Another highlight of the set, and definitely this disc, is S.A.L.U.E.N.A., a Spanish group based around keyboardist Eduado Saluena. They are fantastic instrumentalists, whose brilliant musical backing is superbly enhanced by the man of the moment Steve Unruh, who excels on his violin contributions as well as singing his own lyrics with great aplomb. Anything following such a highlight is bound to be found somewhat lacking, and Il Castello Di Atlante fail with their vocals (it must just be me, as I don't seem to get on well with Italian vocalists). However there are some very nice violin flourishes (NOT by you know who) and the Hammond and Mellotron are always welcome. Next up is a first; Resistor's Fran Turner and his debut solo release. Anyone who knows the Resistor albums, knows the quality of their material, and Turner shows that he is an integral part of the writing partnership in that band, with an excellent instrumental. More please! As for Blank Manuskript, I couldn't really get into this at all, again the vocals were a deciding factor.
On the final stretch and Finland's Ozone Player have utilised the sonorous talents of Richard Stanley as a narrator, adding gravitas to a lovely piece that makes best use of three different singers to relate the tale. A medieval backdrop permeates the composition from Faveravola that contains some great moments, although not as many as Cirrus Bay, a band who have been described as writing warm, melodic progressive rock that is both complex and beautiful, sporting more key changes than a drunken locksmith. And who can argue with that.
Three more Italian bands help round off the tales with Bornidol providing the heaviness in contrast to the lighter, acoustic Locus Amoenus, with Marchesi Scamorza lying somewhere in-between. Each of the tracks has their moments, with Locus Amoenus probably taking the plaudits. The album is concluded with an outro by America's Castle Canyon, who deliver a piece that gives whole new meaning to the word bombastic.
Overall this set is a fine conclusion to the trilogy, which contains a spectacular booklet with artwork from Ed Utinsky that is worth the price of the set alone. Some fantastic music is included, with a great variety of styles on display. It offers a brilliant way of discovering new artists from around the world. As with all Colossus projects, supplies are limited and tend to be snapped up quickly, so be quick off the mark and secure your own copy sharpish.
By the Light of a Sun (5:32), A Way You'll Never Be... (7:18), ...To Outrun the Light (7:07), The Revolutionist (5:57), Nada (5:41), The Silence in Coffee (5:09), Unsafe Space (4:17), Sun.a.rose (6:44), Epic (4:51), Pointless Endeavors (3:38)
In the press release that came with John Wesley's new album, a way you'll never be... (the lower case is deliberate and used throughout), he states that: "Stylistically the songs revisit some of the guitar music of the 70s that grabbed me and made me want to be a guitarist" along with bringing together the acoustic singer-songwriter and the electric heavy guitar elements of his song writing.
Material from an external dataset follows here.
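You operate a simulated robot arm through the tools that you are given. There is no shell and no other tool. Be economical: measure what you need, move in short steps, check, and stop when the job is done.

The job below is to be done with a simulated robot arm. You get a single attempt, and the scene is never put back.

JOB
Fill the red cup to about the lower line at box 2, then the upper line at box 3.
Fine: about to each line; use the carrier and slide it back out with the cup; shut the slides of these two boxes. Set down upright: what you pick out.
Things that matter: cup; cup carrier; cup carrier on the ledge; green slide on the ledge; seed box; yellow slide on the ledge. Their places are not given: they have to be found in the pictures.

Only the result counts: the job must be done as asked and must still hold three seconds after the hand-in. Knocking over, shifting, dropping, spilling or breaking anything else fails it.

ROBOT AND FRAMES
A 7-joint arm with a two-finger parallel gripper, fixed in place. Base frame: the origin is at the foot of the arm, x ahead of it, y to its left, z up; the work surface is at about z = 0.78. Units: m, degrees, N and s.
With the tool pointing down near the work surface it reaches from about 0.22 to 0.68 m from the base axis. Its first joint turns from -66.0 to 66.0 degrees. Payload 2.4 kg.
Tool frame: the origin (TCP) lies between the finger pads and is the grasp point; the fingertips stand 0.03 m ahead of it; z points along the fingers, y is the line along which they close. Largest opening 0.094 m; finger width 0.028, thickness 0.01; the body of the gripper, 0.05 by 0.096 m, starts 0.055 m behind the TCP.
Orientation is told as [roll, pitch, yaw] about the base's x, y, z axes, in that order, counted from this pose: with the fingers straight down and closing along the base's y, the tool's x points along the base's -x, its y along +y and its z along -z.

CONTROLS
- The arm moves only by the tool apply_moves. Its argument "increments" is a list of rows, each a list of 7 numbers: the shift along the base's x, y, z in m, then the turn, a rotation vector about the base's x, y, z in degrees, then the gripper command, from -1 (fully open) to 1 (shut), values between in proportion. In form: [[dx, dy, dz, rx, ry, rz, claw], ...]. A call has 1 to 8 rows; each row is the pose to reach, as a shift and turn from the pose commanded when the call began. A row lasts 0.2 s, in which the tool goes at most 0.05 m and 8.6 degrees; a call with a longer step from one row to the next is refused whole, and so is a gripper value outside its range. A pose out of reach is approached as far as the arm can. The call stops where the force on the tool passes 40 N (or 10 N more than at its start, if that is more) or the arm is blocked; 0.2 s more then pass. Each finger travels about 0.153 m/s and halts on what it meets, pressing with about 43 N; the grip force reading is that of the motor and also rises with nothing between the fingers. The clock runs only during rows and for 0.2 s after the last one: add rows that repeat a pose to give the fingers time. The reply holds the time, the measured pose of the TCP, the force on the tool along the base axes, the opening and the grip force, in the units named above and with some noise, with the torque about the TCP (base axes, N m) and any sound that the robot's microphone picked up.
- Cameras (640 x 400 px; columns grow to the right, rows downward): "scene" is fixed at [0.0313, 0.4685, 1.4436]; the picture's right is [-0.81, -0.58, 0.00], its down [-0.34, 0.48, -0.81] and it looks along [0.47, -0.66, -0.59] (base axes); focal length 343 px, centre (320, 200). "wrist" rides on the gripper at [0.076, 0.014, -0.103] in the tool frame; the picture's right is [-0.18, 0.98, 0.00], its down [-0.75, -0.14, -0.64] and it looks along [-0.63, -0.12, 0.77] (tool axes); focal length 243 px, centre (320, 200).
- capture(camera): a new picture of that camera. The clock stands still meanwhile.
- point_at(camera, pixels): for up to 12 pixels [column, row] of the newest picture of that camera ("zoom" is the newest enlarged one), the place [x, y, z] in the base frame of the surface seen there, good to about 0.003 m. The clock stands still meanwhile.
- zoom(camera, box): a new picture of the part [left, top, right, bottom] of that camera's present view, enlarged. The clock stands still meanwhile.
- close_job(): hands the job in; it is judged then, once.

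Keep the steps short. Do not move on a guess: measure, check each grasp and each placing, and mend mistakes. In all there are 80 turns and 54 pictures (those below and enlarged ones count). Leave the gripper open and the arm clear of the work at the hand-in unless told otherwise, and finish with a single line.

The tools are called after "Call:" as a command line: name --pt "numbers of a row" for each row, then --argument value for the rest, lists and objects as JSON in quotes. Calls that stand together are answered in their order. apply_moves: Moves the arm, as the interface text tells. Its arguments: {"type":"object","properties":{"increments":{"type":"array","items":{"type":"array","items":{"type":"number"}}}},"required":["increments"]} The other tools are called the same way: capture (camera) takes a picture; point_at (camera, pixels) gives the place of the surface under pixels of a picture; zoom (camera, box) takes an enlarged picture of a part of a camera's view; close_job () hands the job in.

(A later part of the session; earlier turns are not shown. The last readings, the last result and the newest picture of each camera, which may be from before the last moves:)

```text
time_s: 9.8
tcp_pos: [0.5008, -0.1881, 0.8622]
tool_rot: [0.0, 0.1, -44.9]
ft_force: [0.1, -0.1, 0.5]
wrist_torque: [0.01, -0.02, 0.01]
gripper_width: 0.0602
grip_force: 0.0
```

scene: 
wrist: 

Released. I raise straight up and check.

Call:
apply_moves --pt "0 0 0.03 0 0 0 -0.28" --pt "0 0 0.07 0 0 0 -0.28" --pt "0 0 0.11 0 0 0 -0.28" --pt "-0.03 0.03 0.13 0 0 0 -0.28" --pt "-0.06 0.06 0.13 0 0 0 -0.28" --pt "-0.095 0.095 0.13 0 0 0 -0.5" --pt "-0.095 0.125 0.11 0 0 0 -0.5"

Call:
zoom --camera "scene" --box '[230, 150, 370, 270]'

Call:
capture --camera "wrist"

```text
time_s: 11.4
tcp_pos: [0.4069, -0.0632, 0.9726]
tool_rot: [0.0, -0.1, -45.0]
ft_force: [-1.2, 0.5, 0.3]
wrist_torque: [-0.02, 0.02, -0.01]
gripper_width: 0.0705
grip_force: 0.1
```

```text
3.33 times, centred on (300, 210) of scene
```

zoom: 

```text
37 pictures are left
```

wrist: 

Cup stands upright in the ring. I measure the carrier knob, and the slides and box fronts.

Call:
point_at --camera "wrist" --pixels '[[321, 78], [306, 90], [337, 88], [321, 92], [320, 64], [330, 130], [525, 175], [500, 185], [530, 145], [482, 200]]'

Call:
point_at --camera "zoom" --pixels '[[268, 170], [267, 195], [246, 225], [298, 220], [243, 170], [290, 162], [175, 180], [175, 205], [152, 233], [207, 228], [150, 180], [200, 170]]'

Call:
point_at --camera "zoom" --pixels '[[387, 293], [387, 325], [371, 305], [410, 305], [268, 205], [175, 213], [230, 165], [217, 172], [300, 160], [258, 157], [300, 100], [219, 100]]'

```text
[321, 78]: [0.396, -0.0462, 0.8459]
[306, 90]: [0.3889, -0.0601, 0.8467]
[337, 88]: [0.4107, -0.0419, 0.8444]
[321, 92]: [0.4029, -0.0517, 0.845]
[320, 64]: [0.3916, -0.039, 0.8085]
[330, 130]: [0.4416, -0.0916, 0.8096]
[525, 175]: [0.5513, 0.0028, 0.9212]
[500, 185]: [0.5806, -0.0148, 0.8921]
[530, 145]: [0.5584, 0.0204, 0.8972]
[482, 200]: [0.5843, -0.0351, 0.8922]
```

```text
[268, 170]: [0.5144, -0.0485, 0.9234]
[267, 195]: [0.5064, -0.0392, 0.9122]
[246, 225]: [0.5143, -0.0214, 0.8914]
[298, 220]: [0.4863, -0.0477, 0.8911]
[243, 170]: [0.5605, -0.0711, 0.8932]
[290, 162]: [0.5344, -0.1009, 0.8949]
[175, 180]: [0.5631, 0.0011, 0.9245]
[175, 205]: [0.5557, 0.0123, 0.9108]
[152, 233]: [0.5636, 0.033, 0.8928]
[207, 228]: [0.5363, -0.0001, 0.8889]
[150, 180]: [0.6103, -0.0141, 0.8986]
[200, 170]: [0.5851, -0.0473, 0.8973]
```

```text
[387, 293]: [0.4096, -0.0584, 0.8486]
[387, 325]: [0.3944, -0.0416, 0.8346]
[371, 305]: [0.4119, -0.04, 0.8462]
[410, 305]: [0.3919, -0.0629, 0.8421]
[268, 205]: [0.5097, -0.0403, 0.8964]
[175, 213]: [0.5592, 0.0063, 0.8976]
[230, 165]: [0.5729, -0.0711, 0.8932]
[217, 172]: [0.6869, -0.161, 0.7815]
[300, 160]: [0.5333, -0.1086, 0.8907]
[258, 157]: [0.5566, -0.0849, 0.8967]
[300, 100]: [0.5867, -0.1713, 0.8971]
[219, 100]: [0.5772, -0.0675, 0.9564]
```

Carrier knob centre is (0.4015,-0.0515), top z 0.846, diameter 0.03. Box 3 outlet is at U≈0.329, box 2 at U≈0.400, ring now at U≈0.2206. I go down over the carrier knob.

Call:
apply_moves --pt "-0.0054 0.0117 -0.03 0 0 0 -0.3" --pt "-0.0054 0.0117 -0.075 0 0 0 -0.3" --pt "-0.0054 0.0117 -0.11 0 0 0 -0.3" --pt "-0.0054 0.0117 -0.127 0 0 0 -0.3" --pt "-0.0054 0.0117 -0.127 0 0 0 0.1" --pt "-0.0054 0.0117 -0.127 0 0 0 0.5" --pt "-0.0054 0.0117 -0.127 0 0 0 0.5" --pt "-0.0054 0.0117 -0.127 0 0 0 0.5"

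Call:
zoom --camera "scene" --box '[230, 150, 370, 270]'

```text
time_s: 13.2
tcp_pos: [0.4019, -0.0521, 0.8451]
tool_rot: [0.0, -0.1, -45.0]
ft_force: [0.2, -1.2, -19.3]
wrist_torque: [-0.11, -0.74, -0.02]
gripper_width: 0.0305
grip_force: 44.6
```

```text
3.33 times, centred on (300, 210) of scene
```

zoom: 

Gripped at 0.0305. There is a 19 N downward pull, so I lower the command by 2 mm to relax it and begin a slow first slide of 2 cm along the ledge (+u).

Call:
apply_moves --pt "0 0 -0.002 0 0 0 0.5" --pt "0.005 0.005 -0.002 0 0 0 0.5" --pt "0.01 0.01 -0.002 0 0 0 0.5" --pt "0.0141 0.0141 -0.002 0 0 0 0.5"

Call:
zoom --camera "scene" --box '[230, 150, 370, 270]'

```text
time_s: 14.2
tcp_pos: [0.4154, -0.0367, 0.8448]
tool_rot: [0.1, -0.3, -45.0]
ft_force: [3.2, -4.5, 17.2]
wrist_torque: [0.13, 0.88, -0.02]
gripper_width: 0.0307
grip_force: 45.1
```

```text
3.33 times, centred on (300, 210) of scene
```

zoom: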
With a way you'll never be... he has more than succeeded in meeting these objectives. Ably supported by long term collaborators Sean Malone (bass) and Mark Prator (drums), this is nothing short of a triumph.
The album kicks off with its amps up to 11. It is immediately obvious that this is a prog power-trio absolutely at the top of their game. by the light of a sun rocks with its off-the-beat, freefall drumming and heavy guitars. If John Wesley's previous album Disconnect (to use a Porcupine Tree analogy, fair given Wesley played with them) was the equivalent of Stupid Dream, then this new one is Deadwing.
Mixing up wah-wah guitar with a crunchy, almost monolithic riff, the title track powers on, with its seven minutes feeling much shorter. Wesley follows this with a bludgeoning semi-ballad in the shape of ...to outrun the light that has an unsettling rhythm to it.
The singer-songwriter element is evident in the revolutionist's lyric that mocks coffee shop revolutionaries. But the music with its loud-quiet-loud dynamic and rolling gait, pushes the heavy electric to the fore. On nada, Sean Malone's fretless bass takes centre stage, supported by Mark Prator's subtle percussion, and the melody shines on this brilliantly mixed song.
The forcefulness takes a break on the drum-free ballad the silence in coffee. A song of lost opportunities, here Wesley's voice is at its most passionate, riding on waves of electric guitars that are layered to stunning effect. It fades away into a beautiful, almost ambient guitar soundscape.
The 70s hard rock and blues rock influences come out from behind the curtain on the album's latter half. On the instrumental, unsafe space, Wesley and company channel, exquisitely, Robin Trower circa Bridge of Sighs. It's just fabulous. Then, on sun.a.rose, there is a Black Sabbath-like grind to its relentless but tuneful riff.
The album is superbly mixed and mastered by Jim Morris, so that it has a live, in-the-studio feel to it, and the cover artwork by Carl Glover is terrifying and fascinating by turns. So, John Wesley's a way you'll never be... with its deliberately lowercase typography, contains magnificently UPPERCASE music.